Quite often when you’ve typed in a series of keywords, and you find yourself running down the list of responses, deciding which ones to click on, you suddenly realize that your search has become entangled by a “false positive” – a result you specifically weren’t looking for, but which returns lots of hits – hits which to you are just clutter. What you’d like to do is surgically remove this clutter from your results list, while keeping the rest of your list intact.

And as far as I can tell there is no way to use Google to do that.

For example, just today I was doing a search that contained the term “futuristic map”. After about three pages of results, I realized I was getting tripped up by the fact that there are so many copy-cat “this day in history” sites, all of which seem to have the following entry for January 25:

1942 Thailand declared war on the Allies.When war broke out in Europe in September 1939, Thailand declared its neutrality, much to the distress of France and England. Both European nations had colonies surrounding Thailand and hoped Thailand would support the Allied effort and prevent Japanese encroachment on their Pacific territory. But Thailand began moving in the opposite direction, creating a “friendship” with Japan and adding to its school textbooks a futuristic map of Thailand with a “Greater Thailand” encroaching on Chinese territory.

What I’d like to do is exclude references to Thailand from my search. But a search for “futuristic map” -Thailand won’t give me that. Instead, it gives me a completely new list, with all the results in a different order. So that promising result that I was thinking of going back to click on a minute ago in the old results list is not at a corresponding place in the new results list. Bummer.

What I really want is an option to cull the list I already have: Keep everything in my results list just the way it was a moment ago, but just don’t show me those entries which contain “Thailand”.
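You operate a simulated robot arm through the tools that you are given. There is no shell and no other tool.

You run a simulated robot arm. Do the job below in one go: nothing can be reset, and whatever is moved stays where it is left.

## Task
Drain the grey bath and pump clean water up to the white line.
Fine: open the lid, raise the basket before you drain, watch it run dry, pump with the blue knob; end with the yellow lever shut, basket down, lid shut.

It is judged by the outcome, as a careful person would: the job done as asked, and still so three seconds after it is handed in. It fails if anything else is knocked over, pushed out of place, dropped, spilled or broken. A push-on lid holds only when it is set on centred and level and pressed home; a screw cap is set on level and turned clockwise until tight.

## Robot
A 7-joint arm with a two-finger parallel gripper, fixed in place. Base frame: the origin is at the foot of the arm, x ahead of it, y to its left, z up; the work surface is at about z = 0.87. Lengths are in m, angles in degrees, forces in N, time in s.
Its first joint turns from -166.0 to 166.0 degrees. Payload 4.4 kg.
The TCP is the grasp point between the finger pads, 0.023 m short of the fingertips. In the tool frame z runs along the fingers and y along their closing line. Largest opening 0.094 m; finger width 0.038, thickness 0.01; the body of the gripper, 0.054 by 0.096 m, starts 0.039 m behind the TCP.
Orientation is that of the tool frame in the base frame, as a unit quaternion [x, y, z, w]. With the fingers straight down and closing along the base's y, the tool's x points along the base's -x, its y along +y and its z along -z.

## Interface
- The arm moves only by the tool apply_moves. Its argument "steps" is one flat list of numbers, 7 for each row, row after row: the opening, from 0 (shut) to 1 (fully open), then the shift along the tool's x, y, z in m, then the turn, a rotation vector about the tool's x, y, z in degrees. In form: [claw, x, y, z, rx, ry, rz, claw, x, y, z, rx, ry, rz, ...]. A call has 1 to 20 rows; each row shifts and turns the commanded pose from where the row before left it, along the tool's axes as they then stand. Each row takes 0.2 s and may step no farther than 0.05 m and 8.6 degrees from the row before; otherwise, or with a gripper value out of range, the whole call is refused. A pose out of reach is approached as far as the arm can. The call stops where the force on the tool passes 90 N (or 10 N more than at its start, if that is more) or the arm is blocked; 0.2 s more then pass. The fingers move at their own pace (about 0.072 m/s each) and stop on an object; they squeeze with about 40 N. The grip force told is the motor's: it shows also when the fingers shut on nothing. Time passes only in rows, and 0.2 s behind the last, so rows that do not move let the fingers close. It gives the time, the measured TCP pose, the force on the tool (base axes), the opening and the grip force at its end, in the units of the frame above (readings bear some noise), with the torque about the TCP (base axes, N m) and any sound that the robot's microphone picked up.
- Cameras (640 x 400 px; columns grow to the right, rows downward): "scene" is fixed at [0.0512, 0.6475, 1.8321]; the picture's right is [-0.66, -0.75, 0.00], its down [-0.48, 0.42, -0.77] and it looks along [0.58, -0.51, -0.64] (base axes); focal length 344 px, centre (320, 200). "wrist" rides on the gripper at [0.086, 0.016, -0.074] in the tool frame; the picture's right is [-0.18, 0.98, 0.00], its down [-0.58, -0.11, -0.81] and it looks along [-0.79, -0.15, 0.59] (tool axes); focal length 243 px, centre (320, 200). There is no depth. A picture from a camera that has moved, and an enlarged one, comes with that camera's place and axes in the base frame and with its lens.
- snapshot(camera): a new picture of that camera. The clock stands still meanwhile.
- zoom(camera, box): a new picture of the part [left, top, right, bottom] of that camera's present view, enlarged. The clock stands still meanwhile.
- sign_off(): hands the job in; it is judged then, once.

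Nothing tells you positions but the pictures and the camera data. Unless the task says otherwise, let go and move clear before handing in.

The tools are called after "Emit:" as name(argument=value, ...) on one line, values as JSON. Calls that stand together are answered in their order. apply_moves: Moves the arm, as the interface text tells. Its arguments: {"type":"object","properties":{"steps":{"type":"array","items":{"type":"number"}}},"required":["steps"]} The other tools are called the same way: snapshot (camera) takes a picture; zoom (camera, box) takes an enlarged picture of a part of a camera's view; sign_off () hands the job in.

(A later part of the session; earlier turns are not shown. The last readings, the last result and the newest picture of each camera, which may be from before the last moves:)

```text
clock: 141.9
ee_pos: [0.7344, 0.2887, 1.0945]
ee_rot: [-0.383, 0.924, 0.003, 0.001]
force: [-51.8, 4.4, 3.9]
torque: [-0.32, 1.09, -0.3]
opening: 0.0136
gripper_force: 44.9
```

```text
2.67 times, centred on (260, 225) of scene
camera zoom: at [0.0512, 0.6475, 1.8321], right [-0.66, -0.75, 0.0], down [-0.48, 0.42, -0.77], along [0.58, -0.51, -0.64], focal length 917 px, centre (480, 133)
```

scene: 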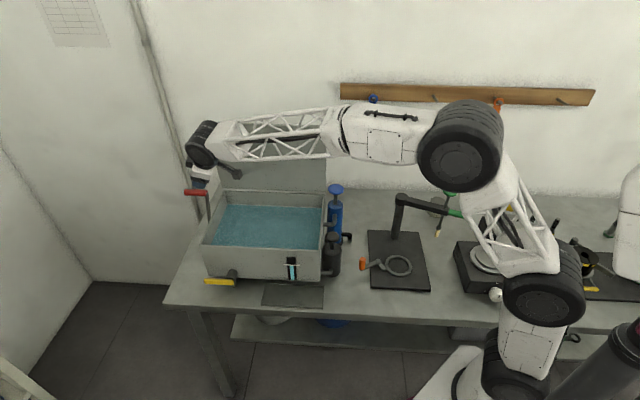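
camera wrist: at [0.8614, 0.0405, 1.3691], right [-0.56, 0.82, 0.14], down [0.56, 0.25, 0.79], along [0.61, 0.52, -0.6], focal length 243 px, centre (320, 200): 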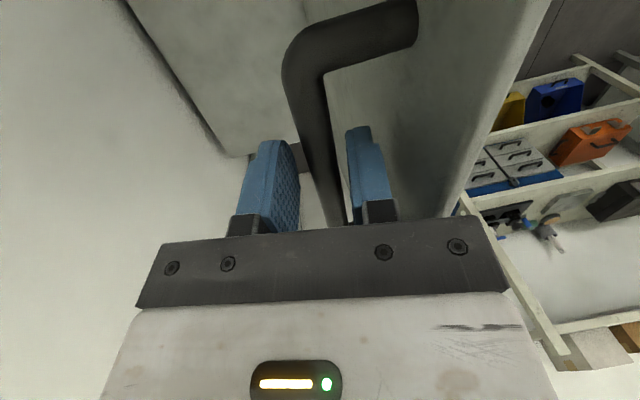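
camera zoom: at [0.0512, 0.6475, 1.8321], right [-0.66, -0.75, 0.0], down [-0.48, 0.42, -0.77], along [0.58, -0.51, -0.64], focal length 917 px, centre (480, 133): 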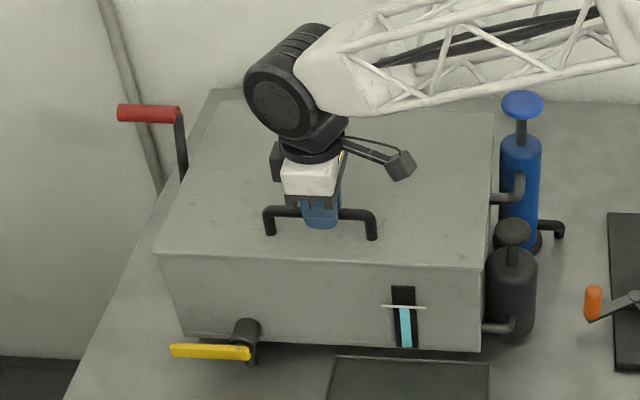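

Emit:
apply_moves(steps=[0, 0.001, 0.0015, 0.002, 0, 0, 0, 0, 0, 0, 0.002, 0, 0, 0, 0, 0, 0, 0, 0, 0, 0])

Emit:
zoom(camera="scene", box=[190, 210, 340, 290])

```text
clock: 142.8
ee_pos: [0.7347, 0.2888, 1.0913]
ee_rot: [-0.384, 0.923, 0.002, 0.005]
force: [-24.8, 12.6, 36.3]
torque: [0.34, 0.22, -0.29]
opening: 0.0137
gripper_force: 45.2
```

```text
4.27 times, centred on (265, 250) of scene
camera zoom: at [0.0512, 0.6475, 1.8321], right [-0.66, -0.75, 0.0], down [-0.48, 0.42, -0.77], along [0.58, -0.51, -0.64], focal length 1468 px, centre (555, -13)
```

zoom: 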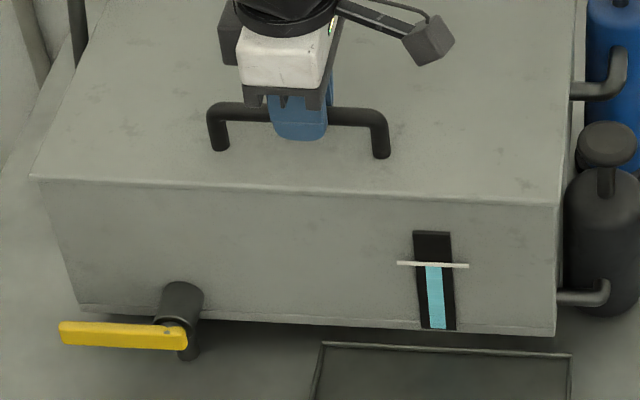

If I had something like this, I could start broad and gradually narrow down my search, while making use of my mental place memory to check back on interesting results I saw a few minutes ago.

I suppose I could write a program to do this for myself – get Google to give me a huge list of hits, and then do my own keyword filtering from that. But isn’t that the kind of thing my search engine should be doing for me?

Or am I asking for too much?

3 thoughts on “A searching question”

  1. Would it be good enough if adding negative terms didn’t change the order of the results all that much? It seems like a reasonable thing to desire in a search.

  2. It seems to be part of a related problem, that the more Google’s algorithm becomes complex, the less predictable it becomes. And to be used effectively as a tool, you need to be able to anticipate what effect your actions will have. For example, sometimes I get back results that say “this search word is only in pages that link to this page.” But if I can’t control what words I want to see on the page that comes up, I’m not controlling anything, really about the search. So I can’t narrow down my results with any confidence that what I expect will happen, really will happen.
    This may be a problem with AI in general in software. For a lot of things we don’t want another moody, unpredictable person-like-thing in the way of getting our jobs done. We just want a more effective hammer.

  3. Ultimately, what I really like to have is a database-query-like front-end (e.g. SQL) + Google’s search engine back-end. This could be a very powerful and flexible combination (and would certainly incorporate your “-” operator).

    Thus, people already familiar with SQL could program as such, and for others they could perform the ordinary search term query (which ought to be easily implementable on top of SQL).